• PROMPT
Your task is to gather the lines below that hold the string "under".

▼

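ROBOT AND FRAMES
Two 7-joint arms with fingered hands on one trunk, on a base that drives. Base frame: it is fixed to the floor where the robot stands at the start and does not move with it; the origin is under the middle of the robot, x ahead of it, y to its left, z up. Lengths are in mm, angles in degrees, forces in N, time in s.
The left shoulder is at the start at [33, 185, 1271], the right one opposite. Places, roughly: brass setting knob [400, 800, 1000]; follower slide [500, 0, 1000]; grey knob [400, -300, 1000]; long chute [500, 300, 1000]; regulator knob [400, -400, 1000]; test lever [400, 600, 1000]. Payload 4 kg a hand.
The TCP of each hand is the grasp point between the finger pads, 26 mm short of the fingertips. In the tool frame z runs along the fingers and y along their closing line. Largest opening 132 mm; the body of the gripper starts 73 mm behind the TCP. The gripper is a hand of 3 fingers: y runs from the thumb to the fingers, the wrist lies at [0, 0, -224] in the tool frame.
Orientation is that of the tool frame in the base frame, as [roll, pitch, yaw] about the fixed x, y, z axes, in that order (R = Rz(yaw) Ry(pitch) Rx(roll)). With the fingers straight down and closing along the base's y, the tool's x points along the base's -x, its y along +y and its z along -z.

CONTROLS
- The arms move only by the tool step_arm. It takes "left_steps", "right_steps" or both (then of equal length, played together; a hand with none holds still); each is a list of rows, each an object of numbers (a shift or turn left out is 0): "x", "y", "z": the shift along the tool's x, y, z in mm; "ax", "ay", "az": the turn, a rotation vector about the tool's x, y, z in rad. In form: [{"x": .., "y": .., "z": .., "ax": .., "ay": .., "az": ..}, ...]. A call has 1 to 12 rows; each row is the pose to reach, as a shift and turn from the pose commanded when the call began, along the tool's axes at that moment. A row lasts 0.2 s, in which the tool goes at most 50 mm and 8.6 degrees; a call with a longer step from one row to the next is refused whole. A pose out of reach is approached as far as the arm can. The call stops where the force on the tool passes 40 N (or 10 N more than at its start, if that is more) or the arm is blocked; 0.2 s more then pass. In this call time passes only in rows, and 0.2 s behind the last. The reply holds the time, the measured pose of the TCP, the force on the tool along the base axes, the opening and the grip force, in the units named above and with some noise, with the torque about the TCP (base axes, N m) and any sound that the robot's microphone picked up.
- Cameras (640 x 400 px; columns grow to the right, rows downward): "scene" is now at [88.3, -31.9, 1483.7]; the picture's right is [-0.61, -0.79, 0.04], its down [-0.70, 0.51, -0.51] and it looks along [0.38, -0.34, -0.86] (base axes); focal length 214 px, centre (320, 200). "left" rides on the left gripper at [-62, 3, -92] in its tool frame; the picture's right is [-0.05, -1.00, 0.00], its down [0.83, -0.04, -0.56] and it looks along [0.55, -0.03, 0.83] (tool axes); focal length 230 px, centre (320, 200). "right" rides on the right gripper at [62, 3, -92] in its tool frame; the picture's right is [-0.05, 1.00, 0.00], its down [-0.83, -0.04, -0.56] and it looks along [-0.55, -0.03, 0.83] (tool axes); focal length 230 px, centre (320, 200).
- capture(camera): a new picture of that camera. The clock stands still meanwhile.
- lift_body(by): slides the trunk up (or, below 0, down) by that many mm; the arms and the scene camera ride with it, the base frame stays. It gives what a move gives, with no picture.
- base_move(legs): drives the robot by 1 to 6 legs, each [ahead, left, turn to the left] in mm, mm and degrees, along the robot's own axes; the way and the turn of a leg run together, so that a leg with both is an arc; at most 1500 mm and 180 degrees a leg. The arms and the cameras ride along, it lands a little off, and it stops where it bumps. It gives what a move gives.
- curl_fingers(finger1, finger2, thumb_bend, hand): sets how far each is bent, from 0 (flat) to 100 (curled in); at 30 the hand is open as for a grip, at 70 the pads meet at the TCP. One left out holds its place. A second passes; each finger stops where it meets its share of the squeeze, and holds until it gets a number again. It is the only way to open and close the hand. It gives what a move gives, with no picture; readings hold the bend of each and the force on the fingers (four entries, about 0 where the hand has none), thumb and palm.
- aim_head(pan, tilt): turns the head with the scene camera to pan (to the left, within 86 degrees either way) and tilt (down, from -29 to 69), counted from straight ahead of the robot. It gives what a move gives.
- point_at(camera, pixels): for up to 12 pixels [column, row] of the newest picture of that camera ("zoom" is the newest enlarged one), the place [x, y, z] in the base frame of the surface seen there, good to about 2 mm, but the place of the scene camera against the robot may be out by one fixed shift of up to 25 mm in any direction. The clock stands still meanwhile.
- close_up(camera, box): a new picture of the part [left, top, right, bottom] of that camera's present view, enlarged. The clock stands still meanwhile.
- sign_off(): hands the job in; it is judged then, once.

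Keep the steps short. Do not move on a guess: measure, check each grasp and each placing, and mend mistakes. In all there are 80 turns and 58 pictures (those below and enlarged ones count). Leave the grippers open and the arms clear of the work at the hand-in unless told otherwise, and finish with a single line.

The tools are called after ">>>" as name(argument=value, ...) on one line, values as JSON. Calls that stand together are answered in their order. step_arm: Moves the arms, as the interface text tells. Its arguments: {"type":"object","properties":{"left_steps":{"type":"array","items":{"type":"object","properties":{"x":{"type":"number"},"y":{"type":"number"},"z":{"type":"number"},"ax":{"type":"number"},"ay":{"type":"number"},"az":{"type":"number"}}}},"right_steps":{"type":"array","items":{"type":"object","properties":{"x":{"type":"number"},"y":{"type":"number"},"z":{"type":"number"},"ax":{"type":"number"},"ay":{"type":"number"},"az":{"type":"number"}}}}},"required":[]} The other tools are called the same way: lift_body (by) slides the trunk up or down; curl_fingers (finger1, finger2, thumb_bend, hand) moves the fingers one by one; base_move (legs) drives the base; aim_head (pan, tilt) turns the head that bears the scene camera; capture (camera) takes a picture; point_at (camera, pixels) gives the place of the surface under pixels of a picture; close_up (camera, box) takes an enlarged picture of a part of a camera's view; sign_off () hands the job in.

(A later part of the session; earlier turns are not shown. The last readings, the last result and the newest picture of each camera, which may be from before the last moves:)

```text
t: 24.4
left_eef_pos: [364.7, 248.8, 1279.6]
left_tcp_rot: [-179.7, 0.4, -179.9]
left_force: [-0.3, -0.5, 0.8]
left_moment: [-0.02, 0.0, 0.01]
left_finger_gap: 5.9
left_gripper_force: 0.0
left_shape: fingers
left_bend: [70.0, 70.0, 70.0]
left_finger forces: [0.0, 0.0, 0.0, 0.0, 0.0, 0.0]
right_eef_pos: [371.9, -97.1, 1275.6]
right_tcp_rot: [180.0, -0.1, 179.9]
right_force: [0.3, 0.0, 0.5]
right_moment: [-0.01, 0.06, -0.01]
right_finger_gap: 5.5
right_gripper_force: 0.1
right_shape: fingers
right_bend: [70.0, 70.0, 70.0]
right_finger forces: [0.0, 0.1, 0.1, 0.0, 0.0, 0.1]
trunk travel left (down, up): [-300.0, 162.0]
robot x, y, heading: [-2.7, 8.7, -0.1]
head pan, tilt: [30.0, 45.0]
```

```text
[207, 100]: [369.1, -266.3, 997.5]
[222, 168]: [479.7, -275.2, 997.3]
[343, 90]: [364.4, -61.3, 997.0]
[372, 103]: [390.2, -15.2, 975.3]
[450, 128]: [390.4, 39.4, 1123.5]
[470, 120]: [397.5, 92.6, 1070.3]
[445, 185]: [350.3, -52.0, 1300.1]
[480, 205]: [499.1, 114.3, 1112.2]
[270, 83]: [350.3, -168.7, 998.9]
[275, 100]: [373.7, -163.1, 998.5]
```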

▲

• EXERCISE ANSWER
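Two 7-joint arms with fingered hands on one trunk, on a base that drives. Base frame: it is fixed to the floor where the robot stands at the start and does not move with it; the origin is under the middle of the robot, x ahead of it, y to its left, z up. Lengths are in mm, angles in degrees, forces in N, time in s.
The tools are called after ">>>" as name(argument=value, ...) on one line, values as JSON. Calls that stand together are answered in their order. step_arm: Moves the arms, as the interface text tells. Its arguments: {"type":"object","properties":{"left_steps":{"type":"array","items":{"type":"object","properties":{"x":{"type":"number"},"y":{"type":"number"},"z":{"type":"number"},"ax":{"type":"number"},"ay":{"type":"number"},"az":{"type":"number"}}}},"right_steps":{"type":"array","items":{"type":"object","properties":{"x":{"type":"number"},"y":{"type":"number"},"z":{"type":"number"},"ax":{"type":"number"},"ay":{"type":"number"},"az":{"type":"number"}}}}},"required":[]} The other tools are called the same way: lift_body (by) slides the trunk up or down; curl_fingers (finger1, finger2, thumb_bend, hand) moves the fingers one by one; base_move (legs) drives the base; aim_head (pan, tilt) turns the head that bears the scene camera; capture (camera) takes a picture; point_at (camera, pixels) gives the place of the surface under pixels of a picture; close_up (camera, box) takes an enlarged picture of a part of a camera's view; sign_off () hands the job in.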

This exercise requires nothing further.